Both Dyami and I went to public school, and both of us got a good education. With a few exceptions:
- I remember dreading the first two months of school in elementry grades, because it was all review. I made paper clip chains and tried to get through it.
- I would read ahead in my textbooks and then be lost when I got called on.
- Worksheets where we had to write "complete sentance" answers, even when the repetition was numbing. Example: Why did the chicken cross the road? Ans: The chicken crossed the road to get to the other side.
- Dyami was in Montessori for his first grade year, and then in public school after that. He said he didn't learn anything new in math until sixth grade. Man, he could have been a Nobel Laureate in Math by 6th grade if he hadn't been held back by the public school system.
- The whole 'being smart is dumb' culture really sucked. I put up with it until high school, where in our school, being 'average' was dumb. Also not cool, but it was nice to have a break.
- A mediocre teacher and a lousy book in PreCalculus in high school. God, I hated that class. I could never figure otu the homework, and neither teacher or book helped. I scraped by, but learned almost no math. In college, I got an A in Calculus with a good teacher and good book. (I still don't remember any of it, but I did master the material at the time).

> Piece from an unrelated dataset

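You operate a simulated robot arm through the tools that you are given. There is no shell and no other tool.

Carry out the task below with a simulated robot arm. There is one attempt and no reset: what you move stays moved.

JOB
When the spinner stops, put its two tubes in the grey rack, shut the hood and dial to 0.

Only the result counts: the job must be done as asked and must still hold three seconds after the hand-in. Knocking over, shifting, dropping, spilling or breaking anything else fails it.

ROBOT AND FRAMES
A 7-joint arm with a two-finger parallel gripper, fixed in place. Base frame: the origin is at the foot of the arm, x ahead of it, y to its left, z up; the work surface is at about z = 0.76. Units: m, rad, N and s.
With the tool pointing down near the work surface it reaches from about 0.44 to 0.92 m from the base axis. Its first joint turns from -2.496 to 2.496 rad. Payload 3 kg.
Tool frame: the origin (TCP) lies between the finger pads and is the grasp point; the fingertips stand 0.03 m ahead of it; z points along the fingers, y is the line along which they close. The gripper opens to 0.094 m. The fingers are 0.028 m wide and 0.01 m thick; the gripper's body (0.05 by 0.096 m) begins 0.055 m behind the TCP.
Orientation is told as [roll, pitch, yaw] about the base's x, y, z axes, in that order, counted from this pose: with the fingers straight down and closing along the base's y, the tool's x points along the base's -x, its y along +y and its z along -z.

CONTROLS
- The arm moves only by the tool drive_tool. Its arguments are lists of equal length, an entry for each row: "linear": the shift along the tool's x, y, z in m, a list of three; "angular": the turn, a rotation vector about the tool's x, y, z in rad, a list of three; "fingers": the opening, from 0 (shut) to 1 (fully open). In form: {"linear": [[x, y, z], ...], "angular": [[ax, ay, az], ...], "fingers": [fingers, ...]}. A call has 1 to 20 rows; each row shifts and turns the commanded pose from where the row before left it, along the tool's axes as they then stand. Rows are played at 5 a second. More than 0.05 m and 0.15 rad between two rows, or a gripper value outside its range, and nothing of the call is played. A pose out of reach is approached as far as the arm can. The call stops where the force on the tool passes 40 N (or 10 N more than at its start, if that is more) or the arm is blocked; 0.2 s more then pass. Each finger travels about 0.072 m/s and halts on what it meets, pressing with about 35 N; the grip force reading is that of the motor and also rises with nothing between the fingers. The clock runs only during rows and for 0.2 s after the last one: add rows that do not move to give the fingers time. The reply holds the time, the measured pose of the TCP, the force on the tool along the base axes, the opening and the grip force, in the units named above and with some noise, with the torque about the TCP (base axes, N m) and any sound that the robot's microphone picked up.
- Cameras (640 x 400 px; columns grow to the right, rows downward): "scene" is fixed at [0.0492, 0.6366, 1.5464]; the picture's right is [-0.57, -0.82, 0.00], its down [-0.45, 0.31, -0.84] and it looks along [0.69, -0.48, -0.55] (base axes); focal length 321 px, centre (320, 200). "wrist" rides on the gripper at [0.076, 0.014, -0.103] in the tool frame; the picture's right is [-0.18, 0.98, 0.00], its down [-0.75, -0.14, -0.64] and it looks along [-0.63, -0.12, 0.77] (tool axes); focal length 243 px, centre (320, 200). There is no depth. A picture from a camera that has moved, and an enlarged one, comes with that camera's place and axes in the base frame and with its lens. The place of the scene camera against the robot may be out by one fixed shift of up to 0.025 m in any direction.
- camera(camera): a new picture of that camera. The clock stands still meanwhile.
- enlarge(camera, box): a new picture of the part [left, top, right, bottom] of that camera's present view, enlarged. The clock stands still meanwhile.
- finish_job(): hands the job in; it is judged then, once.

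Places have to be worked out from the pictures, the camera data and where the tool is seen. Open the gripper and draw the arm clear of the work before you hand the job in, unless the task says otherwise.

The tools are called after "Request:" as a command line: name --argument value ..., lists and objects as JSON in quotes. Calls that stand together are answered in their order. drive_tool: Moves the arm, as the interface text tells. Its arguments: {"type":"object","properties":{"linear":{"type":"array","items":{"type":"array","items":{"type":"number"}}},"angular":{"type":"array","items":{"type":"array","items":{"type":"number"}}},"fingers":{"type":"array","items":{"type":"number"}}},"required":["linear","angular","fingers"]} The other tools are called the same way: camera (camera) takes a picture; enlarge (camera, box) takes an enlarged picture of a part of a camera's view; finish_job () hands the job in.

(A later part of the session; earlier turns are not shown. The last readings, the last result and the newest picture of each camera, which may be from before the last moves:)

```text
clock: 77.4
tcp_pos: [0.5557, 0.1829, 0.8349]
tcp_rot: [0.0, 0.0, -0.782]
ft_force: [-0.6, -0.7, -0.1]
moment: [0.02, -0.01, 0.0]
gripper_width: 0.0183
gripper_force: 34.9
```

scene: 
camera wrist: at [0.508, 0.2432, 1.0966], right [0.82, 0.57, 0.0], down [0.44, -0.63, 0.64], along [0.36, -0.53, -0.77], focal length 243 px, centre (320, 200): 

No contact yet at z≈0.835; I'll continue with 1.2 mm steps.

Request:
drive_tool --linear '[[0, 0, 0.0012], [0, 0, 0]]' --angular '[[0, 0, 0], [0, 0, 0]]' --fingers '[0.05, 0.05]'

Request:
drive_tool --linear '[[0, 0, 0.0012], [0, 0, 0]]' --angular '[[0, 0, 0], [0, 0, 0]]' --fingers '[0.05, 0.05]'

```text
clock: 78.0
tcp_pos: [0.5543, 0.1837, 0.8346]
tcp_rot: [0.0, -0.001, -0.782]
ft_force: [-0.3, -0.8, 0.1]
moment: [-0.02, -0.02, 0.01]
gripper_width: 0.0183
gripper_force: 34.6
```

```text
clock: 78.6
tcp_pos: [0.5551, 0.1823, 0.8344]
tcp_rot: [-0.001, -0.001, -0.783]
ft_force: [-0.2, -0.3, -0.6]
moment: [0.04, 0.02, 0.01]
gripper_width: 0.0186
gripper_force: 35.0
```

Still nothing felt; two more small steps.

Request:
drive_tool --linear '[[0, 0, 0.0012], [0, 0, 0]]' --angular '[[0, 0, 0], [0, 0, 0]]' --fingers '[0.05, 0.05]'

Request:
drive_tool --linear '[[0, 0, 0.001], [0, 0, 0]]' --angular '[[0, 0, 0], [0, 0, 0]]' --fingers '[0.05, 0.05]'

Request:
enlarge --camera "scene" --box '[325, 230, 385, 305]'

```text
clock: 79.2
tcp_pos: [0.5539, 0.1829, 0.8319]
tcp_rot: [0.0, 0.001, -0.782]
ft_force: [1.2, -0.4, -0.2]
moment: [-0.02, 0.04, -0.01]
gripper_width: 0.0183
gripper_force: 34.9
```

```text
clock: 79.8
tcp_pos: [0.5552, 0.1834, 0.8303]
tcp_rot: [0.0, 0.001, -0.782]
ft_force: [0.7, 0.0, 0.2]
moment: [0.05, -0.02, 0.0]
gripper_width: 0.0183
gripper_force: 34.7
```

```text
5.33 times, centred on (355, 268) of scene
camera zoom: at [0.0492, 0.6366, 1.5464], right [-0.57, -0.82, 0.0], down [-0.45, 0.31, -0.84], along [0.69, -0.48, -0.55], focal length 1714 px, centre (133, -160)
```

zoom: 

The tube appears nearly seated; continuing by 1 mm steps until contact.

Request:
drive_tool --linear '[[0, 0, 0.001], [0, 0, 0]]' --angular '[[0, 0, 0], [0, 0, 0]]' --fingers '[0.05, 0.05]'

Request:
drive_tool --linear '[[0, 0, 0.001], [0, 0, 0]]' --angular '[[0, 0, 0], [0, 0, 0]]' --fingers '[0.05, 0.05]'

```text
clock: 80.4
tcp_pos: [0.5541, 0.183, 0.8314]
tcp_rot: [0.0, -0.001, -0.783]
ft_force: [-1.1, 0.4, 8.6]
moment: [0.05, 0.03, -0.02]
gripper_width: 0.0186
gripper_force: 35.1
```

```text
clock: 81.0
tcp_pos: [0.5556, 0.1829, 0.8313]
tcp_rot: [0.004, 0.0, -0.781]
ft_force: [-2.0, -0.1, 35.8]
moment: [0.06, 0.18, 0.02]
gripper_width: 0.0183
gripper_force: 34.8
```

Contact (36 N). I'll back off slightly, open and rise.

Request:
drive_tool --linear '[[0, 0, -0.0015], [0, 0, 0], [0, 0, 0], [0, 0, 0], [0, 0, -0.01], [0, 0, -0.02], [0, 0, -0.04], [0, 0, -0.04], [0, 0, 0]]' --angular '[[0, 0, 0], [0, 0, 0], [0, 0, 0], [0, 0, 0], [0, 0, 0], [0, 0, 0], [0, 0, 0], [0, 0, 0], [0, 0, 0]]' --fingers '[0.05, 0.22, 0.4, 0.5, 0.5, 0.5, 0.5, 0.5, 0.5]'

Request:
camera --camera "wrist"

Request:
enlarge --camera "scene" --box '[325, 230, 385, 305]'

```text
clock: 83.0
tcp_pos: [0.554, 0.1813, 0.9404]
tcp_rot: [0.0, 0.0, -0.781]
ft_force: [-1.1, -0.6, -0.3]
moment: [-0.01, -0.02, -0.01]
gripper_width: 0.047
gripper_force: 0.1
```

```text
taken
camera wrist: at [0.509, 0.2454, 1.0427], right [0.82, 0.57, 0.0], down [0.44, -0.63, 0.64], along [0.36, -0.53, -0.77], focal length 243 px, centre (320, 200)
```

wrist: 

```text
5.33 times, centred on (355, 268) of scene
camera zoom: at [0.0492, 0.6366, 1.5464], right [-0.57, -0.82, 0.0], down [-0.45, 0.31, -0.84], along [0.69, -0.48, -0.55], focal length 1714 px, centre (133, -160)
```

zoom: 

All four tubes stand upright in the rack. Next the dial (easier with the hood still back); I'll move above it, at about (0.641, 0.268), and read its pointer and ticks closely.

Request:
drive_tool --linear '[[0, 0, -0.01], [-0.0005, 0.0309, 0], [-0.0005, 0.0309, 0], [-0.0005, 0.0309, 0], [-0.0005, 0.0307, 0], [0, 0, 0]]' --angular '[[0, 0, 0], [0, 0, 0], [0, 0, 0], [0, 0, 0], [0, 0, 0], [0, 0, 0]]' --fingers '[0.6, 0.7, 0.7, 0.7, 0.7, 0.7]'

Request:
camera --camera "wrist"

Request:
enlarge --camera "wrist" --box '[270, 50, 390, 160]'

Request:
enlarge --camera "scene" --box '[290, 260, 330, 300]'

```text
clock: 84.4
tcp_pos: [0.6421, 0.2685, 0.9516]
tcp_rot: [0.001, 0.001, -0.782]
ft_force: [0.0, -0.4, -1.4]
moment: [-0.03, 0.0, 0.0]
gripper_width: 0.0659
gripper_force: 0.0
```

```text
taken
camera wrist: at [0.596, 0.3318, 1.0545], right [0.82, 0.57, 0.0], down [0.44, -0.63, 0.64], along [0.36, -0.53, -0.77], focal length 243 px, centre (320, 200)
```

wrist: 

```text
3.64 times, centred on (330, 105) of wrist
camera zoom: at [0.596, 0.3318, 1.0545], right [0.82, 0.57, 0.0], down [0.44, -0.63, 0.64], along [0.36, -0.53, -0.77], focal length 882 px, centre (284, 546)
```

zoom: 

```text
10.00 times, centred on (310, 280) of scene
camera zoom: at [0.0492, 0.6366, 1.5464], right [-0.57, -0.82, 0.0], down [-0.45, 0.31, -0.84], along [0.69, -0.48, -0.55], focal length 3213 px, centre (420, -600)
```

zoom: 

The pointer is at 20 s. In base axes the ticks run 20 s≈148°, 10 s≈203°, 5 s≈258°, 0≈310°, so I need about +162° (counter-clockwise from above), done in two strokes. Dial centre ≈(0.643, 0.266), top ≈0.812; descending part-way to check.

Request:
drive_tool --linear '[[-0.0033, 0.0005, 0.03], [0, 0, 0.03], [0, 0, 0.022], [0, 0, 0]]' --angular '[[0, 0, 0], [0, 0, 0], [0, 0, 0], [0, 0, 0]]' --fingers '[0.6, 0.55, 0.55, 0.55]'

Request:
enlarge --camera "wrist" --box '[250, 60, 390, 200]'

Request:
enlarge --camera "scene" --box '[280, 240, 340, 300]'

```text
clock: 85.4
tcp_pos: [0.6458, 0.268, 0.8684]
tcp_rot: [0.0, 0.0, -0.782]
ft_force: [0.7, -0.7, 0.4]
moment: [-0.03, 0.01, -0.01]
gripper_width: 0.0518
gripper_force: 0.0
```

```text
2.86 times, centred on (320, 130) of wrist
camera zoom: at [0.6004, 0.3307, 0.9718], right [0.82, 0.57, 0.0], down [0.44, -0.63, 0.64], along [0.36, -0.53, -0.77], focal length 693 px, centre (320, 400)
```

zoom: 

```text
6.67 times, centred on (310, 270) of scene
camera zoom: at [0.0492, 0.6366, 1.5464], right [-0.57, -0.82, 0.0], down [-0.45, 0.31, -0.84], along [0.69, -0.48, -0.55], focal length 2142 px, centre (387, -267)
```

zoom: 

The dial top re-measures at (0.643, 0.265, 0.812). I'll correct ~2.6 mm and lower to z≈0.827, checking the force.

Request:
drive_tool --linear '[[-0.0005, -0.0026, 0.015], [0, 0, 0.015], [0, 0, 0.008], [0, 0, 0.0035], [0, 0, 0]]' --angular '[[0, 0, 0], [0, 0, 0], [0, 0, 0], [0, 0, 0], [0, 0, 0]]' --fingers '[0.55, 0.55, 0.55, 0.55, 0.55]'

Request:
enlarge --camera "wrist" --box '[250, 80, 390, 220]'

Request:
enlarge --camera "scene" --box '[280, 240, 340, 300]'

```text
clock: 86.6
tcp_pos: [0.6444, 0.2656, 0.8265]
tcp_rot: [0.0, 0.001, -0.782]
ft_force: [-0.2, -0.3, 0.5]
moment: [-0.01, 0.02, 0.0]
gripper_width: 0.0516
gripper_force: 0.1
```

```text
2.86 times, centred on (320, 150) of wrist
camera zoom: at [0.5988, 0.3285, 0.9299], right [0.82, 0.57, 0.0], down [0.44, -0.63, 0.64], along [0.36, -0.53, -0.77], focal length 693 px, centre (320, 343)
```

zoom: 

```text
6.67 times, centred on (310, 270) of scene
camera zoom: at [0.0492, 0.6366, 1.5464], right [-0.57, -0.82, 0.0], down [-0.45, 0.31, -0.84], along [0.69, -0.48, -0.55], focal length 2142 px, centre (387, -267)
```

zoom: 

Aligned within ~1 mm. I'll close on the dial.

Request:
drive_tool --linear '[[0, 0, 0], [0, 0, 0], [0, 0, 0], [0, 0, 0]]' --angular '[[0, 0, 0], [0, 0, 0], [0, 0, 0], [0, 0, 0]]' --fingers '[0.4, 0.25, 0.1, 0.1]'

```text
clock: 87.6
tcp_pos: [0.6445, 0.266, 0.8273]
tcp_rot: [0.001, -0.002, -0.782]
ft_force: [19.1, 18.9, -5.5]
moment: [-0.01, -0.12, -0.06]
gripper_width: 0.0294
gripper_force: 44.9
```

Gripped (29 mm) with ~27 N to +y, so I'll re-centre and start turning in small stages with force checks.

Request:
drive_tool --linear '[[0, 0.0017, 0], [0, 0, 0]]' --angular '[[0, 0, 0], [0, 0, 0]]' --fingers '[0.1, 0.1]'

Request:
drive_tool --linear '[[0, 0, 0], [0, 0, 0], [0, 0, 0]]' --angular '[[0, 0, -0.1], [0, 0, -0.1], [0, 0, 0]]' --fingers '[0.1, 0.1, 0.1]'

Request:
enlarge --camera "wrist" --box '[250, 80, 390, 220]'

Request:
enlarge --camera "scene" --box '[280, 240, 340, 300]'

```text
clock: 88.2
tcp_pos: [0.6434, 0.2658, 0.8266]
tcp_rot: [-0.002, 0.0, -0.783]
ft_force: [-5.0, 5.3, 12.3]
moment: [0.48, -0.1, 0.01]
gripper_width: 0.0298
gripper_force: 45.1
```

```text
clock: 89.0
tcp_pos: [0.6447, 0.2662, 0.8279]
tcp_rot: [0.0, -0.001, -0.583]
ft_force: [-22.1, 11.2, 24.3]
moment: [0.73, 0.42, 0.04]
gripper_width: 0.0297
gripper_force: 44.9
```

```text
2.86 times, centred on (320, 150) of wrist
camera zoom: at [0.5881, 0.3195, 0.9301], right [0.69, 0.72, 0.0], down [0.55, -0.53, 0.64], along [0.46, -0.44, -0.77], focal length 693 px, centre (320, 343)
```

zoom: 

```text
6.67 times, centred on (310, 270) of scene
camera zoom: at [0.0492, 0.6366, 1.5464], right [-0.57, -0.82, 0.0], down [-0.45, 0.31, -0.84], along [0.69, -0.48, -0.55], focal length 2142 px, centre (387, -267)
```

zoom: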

- Dyami opted out of Honors English because the teacher was obnoxious. (Being Dyami, he told the teacher so, in class). It didn't harm him long-term, but he probably missed out on some cool books.
- I was a little worried about getting beat up in Science C in Jr. High.
- Junior high in general, actually.
- Health class. Ugh.
- Just a lot of wasted time. A lot, a lot of wasted time. And we were in good schools.
And (perhaps naively) I think Dyami and I could do a good job of educating. I am pretty qualified and excited about language, history, and social sciences. If I had a good math curriculum, I'm sure I could do fine (I always did fine with decent books). And Dyami is great backup if I hit roadblocks. Both of us love learning, love good literature, and are constantly seeking out new forms of knowledge.
When I think about actually learning things with my kids--going to the library and seeking out info on the Renaissance, or photosynthesis, or being able to fill in the gaps in my own education while helping my kids to learn, that sounds pretty cool. I mean, I did Spanish and English grammar study for fun one summer. I know, I'm a nerd.
And reading a bunch of great books together (though I don't plan on making my kids read Jerome and Hercletes in translation, sorry).
And trying to tech them spanish--maybe going to Mexico for a month as a family for language immersion together? Or to Argentina? pretty cool.
As for "socialization", I know a family that homeschooled all three kids (well, they're still in the process) through high school, and their kids are completely sane, well-adjusted, and socially adept. In fact, they're pretty awesome kids. So there's no reason it can't work.
FInally, I really, really, really dislike the consumer focus of our society. With the branding, and the emphasis on labels, and who has the best toys, and kids with cell phones, and high school kids with new cars. And the marketing is reaching earlier and earlier and earlier. This really bothers me. I know that a lot of this is guided by peers, in school, because it sure was for me, in the days of less-intense advertising. Guess, Keds, Espirit, Trapper Keeper, etc. You know what I'm saying.
Here's my hesitation.
1) I'm worried I'm thinking about this just to prove something. Like with EC, I tend to seek out the most difficult, high-effort way of doing something and then bang my head against the wall in an effort to show how superior I am to everyone else.
I do not think this is a biblical model for homeschooling. I am trying to pray that God would show me if homeschooling would be good for my mental health.
2) I have a friend that homeschools that really, truly, loves being around her kids all day.
I'm not sure I will be in that camp. I love Lucy, don't get me wrong, but I really covet the baby-free moments I get.
So those are my hesitations. If I'm a worse mommy because of homeschooling, it's not worth it. I don't want to be a witch or a martyr. I would like to have time to do my own writing and thinking again someday.